**The request**. Quote the page word for word, starting at "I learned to" and ending with "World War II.".

**Material**.

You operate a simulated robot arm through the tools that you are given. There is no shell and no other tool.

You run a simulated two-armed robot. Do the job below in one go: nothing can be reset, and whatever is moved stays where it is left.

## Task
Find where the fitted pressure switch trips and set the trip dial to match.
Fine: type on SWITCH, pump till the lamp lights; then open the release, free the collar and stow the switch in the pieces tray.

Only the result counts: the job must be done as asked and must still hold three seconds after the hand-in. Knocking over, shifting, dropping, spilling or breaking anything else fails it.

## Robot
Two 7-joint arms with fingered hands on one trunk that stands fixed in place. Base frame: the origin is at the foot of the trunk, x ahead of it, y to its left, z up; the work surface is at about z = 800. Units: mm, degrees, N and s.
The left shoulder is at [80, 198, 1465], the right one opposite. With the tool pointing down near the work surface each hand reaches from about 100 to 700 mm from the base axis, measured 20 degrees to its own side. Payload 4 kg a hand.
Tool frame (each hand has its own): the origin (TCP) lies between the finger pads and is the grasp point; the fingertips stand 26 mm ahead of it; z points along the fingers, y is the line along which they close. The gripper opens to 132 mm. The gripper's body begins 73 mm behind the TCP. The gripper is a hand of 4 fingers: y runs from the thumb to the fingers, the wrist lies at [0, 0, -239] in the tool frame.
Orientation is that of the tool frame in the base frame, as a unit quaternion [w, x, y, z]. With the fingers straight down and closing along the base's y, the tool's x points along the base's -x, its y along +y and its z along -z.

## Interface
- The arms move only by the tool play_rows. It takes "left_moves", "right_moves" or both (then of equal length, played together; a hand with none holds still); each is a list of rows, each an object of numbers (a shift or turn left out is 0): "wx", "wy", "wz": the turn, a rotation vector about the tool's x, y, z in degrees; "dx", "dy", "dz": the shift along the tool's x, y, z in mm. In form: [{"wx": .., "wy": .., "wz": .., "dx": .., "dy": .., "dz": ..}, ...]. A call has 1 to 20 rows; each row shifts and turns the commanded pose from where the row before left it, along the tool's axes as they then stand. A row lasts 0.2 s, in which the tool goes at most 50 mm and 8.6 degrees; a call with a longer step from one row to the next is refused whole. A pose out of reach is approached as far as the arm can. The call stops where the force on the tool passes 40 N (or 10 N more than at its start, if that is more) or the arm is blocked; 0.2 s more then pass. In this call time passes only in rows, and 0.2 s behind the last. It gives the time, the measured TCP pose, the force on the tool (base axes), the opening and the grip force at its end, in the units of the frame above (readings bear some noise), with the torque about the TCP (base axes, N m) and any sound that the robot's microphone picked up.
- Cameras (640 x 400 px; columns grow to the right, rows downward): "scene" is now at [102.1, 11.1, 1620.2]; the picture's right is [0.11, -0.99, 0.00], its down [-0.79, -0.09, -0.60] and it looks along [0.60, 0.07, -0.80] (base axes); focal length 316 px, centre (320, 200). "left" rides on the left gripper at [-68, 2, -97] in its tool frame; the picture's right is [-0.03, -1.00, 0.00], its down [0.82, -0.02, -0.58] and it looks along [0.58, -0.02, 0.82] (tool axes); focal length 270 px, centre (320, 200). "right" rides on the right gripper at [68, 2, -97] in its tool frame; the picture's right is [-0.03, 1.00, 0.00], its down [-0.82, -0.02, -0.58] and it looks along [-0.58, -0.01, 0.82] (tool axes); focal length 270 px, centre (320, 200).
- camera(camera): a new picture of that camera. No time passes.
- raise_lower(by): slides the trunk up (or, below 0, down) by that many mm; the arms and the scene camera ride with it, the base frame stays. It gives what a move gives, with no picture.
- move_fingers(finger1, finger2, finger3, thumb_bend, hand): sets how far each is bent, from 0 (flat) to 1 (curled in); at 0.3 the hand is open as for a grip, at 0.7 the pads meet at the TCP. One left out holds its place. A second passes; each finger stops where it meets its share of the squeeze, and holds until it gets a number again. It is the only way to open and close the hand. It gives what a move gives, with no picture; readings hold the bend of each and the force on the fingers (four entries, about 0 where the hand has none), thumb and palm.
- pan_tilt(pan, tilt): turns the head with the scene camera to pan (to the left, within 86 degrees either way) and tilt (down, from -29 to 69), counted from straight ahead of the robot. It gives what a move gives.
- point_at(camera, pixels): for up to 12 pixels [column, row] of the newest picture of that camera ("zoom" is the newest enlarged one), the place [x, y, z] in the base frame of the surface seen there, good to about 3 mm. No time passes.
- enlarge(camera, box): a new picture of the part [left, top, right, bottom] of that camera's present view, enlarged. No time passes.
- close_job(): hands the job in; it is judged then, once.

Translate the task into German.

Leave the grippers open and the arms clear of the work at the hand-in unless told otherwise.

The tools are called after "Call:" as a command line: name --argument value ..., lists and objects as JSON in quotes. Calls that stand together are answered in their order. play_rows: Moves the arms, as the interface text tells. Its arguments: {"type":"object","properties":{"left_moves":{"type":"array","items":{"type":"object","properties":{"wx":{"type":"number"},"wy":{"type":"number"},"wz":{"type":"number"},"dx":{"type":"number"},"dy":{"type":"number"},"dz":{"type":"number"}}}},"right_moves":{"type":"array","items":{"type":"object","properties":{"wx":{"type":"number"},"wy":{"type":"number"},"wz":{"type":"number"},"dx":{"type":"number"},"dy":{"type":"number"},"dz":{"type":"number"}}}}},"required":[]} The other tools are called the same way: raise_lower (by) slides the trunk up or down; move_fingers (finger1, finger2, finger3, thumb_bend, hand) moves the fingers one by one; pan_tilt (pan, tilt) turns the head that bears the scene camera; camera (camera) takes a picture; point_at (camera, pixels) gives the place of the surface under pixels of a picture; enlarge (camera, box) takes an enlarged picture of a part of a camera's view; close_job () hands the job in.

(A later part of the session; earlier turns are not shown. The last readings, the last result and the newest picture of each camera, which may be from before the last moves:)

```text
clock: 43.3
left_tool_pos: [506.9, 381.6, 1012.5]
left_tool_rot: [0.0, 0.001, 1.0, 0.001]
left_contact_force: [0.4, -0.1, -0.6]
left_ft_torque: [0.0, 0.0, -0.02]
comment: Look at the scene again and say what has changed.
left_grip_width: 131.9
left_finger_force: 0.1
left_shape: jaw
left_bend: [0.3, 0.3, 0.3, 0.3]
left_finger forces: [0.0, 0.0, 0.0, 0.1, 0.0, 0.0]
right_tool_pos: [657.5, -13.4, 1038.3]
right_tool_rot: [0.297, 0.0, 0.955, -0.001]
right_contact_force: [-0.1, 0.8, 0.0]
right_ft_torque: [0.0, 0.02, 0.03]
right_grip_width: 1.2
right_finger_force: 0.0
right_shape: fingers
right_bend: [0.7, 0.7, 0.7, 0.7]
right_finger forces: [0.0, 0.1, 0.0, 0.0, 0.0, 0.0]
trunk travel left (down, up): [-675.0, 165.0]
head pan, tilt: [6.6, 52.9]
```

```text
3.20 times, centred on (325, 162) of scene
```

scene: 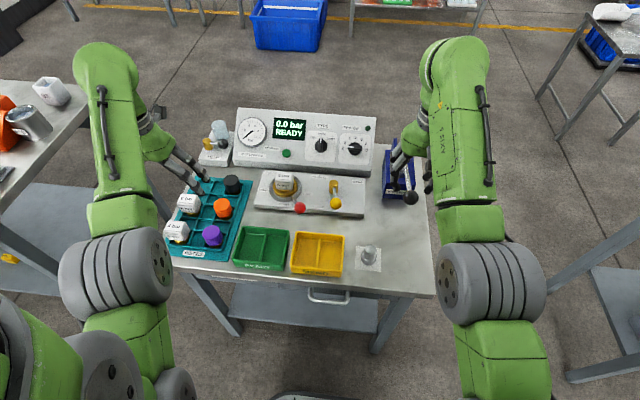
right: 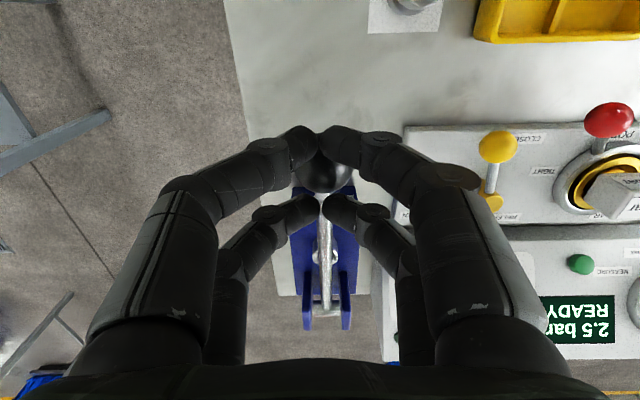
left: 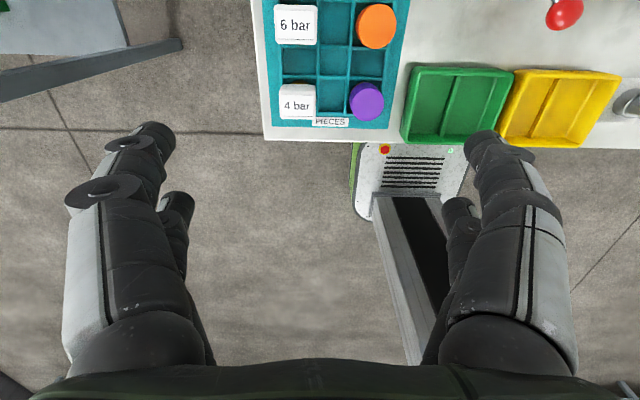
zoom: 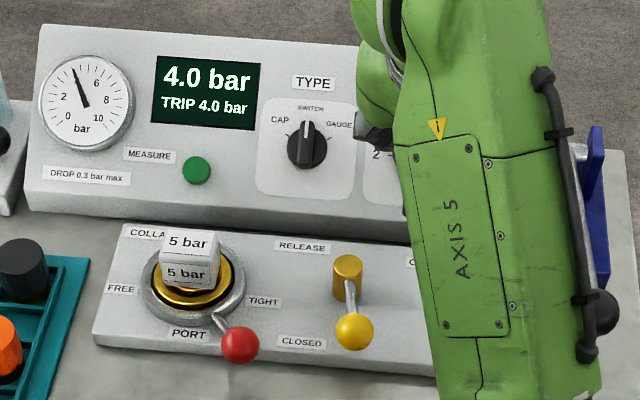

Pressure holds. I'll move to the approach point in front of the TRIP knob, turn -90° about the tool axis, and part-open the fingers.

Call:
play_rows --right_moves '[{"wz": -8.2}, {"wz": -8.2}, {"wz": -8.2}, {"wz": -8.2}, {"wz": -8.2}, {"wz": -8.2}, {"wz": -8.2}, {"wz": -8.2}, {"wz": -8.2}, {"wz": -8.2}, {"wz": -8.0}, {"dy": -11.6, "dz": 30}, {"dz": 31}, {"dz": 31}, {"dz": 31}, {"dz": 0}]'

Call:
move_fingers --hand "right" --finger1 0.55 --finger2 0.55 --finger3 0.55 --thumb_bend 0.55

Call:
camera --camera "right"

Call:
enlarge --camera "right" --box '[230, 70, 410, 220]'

**Page**.

I learned to love research when I was in grad school at Berkeley, a couple of centuries ago. There's something deeply satisfying about digging around in manuscripts, old books, and diaries--finding forgotten or lost or never-before-discovered gems of information. This week, almost by magic, a wonderful document landed on my desk, just in time to serve as a valuable resource for The General's Women, the current biographical/historical novel I'm working on. Featured in the magazine is the torpedoing of the troopship Strathallan on Dec. 22, 1942. Kay Summersby, Eisenhower's Irish driver and one of the characters in my novel, was on that ship, on her way to join Ike, who had arrived in Algiers with TORCH, the first Allied campaign of World War II.

**Right answer**.
I learned to love research when I was in grad school at Berkeley, a couple of centuries ago. There's something deeply satisfying about digging around in manuscripts, old books, and diaries--finding forgotten or lost or never-before-discovered gems of information. This week, almost by magic, a wonderful document landed on my desk, just in time to serve as a valuable resource for The General's Women, the current biographical/historical novel I'm working on. Featured in the magazine is the torpedoing of the troopship Strathallan on Dec. 22, 1942. Kay Summersby, Eisenhower's Irish driver and one of the characters in my novel, was on that ship, on her way to join Ike, who had arrived in Algiers with TORCH, the first Allied campaign of World War II.